This is the season for giving. There are parish food drives, adopt-a-family programs and toys for needy children. Many of us jump on board as enthusiastic givers.
But one of my guests this week on Interfaith Voices, Bob Lupton, says many charitable efforts hurt people more than they help people. He discusses this idea in a new book with the provocative title Toxic Charity. And I have to say, he made me think and recall some of the better efforts I've seen.
His basic thesis is this: Givers almost always feel good. But receivers have, at best, mixed feelings. Too many are like the parents he has seen in homes when a "gift-giving family" delivers toys to children at Christmastime. The children are excited, the mother is gracious even if she feels a bit distant, but the father is often absent because he feels that this action exposes his inability to provide for the family.
Lupton speaks from long personal experience. He has lived in the inner city of Atlanta for more than 30 years.
What he advocates is a system for charity that takes account of these feelings and establishes programs that respect human dignity. For example, he favors establishing thrift stores where recipients can find bargains for clothes or toys, purchase them and give them to their children themselves. In soup kitchens, he favors inviting recipients to come to the other side of the table and help serve the food. And he says that volunteers might sit down and have their meal with those who are served.
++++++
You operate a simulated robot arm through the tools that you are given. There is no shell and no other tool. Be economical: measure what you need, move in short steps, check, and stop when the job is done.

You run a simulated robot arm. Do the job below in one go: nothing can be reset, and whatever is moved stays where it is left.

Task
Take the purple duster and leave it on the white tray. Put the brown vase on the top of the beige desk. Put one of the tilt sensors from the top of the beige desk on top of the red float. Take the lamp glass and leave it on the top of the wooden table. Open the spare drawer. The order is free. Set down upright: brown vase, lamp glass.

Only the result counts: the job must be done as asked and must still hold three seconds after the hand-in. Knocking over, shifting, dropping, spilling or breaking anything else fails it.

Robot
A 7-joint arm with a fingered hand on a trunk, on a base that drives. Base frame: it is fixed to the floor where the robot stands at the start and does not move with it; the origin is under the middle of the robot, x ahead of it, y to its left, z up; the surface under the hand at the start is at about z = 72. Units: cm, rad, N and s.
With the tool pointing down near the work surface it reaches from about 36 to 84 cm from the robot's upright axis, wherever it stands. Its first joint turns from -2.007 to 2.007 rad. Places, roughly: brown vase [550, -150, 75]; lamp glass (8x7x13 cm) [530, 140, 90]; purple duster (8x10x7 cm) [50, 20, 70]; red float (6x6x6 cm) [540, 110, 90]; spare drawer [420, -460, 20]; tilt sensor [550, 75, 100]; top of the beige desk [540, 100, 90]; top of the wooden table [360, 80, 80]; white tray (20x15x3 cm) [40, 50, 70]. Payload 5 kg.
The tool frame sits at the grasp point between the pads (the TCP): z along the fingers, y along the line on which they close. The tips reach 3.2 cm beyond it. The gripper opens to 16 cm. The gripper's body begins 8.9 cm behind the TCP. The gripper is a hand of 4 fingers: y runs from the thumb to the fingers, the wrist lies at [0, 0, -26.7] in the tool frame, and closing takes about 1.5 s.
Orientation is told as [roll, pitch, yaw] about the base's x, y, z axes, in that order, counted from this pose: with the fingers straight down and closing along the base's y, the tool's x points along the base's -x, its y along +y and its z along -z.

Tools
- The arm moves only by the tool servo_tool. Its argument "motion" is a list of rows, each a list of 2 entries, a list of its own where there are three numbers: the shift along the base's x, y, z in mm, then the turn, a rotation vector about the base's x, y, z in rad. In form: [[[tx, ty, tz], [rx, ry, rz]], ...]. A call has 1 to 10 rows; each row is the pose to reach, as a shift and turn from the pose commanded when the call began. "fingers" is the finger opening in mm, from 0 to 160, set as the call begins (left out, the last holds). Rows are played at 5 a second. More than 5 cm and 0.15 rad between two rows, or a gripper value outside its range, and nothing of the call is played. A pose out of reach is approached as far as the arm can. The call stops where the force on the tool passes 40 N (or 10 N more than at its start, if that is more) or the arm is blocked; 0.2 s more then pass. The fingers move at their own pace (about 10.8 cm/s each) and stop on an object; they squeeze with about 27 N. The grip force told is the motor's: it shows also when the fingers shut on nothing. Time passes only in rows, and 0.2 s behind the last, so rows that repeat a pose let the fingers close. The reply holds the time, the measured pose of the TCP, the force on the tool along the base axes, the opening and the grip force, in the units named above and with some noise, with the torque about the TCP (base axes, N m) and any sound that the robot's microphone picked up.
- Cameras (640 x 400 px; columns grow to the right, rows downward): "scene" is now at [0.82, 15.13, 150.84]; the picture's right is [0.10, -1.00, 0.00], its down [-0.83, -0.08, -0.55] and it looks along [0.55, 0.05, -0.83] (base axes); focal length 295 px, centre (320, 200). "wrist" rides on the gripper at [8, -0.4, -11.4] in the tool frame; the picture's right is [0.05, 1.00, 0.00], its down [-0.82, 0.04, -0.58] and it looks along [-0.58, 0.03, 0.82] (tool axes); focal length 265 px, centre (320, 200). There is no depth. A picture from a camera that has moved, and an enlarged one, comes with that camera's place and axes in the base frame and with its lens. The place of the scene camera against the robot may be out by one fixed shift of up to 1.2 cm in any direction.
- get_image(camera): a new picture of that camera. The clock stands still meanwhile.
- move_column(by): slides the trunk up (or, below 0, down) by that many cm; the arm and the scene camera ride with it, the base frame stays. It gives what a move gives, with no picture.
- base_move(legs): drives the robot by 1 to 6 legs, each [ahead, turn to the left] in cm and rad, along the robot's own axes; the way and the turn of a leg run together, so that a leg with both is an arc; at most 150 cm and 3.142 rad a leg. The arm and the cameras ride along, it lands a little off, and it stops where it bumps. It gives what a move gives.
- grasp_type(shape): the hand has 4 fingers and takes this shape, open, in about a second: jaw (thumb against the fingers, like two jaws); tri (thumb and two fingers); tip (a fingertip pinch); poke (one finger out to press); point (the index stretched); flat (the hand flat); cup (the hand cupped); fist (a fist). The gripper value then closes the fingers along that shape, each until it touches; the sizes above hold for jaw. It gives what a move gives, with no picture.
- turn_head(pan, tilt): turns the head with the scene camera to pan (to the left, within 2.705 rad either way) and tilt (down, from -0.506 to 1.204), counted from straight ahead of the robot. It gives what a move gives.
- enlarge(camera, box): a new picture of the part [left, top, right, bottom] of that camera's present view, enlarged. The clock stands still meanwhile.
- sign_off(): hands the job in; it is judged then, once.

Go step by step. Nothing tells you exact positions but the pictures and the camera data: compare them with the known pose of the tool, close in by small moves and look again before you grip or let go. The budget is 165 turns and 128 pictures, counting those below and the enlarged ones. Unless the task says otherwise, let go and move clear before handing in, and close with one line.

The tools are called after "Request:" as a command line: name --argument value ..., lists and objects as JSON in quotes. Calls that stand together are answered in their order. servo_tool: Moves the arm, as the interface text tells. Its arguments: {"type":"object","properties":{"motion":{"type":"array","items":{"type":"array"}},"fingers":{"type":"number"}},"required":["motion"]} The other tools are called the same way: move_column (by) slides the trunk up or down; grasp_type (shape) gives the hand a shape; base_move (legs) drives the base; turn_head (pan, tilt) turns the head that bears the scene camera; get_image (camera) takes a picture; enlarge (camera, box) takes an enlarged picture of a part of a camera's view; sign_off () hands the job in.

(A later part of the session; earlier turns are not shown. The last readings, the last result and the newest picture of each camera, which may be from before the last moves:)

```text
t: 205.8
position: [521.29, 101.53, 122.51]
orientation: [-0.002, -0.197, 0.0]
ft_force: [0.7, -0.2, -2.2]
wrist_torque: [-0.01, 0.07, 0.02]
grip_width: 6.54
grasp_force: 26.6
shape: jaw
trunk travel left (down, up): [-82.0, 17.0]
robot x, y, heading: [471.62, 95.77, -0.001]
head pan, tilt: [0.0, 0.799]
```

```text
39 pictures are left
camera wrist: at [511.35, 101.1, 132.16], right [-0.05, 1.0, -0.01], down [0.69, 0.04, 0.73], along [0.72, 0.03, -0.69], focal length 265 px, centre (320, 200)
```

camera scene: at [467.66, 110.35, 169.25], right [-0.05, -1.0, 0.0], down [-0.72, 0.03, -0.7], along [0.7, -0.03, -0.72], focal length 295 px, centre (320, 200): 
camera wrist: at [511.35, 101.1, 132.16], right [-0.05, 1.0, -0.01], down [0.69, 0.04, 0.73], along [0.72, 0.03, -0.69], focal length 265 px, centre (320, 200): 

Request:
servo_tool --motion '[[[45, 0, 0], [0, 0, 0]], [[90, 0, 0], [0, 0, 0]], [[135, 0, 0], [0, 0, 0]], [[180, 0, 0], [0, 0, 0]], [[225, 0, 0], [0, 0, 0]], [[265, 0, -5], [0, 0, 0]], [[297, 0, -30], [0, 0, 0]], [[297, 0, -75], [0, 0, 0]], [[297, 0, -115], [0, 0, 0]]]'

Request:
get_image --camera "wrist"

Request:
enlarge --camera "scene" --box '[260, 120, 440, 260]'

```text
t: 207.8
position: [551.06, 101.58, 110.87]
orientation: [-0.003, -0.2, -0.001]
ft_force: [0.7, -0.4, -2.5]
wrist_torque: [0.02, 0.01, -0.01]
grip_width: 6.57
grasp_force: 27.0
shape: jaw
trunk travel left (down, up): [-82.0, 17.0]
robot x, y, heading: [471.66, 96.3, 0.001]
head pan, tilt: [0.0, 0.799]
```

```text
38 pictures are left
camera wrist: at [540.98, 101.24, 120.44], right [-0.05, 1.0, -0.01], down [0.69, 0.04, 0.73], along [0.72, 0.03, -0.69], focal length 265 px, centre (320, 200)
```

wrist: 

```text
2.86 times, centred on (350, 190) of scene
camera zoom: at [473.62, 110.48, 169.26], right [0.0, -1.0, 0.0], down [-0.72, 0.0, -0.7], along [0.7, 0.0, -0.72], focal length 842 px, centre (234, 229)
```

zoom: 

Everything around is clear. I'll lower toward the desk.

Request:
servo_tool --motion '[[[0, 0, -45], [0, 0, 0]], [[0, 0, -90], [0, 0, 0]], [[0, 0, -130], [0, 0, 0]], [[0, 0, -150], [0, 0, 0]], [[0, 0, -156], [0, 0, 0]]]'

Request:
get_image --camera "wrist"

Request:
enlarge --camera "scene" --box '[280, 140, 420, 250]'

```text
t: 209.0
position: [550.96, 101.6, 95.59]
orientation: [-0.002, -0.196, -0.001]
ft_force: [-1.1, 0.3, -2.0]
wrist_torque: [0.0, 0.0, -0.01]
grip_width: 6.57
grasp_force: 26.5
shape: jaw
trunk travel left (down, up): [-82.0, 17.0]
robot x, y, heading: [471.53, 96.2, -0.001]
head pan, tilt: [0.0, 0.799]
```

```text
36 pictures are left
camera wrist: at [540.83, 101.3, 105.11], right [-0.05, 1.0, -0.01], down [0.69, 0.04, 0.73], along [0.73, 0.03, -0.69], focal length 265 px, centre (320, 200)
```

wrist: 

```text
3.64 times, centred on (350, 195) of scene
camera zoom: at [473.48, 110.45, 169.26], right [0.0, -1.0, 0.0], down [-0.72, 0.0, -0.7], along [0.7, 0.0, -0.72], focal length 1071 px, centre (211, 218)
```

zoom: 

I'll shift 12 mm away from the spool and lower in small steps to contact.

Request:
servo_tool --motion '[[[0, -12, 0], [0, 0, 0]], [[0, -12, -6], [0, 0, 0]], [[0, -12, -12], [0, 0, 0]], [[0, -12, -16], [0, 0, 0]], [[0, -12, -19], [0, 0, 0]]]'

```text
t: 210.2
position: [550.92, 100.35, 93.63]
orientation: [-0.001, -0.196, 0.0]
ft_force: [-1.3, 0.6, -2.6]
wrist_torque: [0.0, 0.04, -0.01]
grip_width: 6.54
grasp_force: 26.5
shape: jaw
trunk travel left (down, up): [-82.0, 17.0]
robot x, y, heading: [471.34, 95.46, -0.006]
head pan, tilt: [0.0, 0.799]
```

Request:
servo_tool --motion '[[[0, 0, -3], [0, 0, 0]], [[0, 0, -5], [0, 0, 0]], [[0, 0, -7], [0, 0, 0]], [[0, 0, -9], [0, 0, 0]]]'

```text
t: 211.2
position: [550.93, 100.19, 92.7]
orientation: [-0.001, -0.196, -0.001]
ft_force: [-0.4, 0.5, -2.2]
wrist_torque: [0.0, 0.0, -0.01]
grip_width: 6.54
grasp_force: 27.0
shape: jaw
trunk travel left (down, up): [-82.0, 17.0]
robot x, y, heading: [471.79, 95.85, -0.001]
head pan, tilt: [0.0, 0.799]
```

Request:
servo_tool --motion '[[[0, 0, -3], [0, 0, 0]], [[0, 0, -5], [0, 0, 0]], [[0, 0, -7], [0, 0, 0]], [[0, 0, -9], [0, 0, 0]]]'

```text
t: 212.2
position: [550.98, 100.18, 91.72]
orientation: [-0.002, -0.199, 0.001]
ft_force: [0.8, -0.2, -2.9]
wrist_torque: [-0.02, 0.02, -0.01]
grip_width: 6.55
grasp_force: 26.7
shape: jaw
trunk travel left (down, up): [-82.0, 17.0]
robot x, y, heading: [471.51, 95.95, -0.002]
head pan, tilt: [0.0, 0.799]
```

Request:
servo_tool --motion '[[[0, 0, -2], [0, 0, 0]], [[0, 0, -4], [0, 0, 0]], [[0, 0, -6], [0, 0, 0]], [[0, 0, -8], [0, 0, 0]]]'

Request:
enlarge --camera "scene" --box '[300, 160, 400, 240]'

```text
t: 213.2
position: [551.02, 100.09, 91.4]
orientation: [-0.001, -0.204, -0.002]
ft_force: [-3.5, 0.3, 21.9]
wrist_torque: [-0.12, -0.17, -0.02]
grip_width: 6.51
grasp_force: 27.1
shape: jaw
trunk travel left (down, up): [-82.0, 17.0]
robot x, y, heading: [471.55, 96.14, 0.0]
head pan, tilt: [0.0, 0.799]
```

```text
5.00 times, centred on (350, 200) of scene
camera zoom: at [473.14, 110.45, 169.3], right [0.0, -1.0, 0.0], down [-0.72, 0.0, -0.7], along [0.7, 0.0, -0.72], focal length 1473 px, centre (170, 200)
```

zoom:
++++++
I mentioned to him the process long used by the Quest for Peace in Nicaragua. Clothing, household goods, etc. are not given away, but sold at low prices. The money is then used to establish a local fund, and recipients meet and decide what common projects can use the funds. In that way, clothing has helped build schools and clinics and repaired roads. It also develops community, organizing and budgeting skills. Lupton calls this "redemptive charity."
Needless to say, his basic approach does not apply in crisis situations like natural disasters or devastating fires. People at those times simply need to survive, and are usually grateful for any help. But it does apply in cases of chronic and long-term need.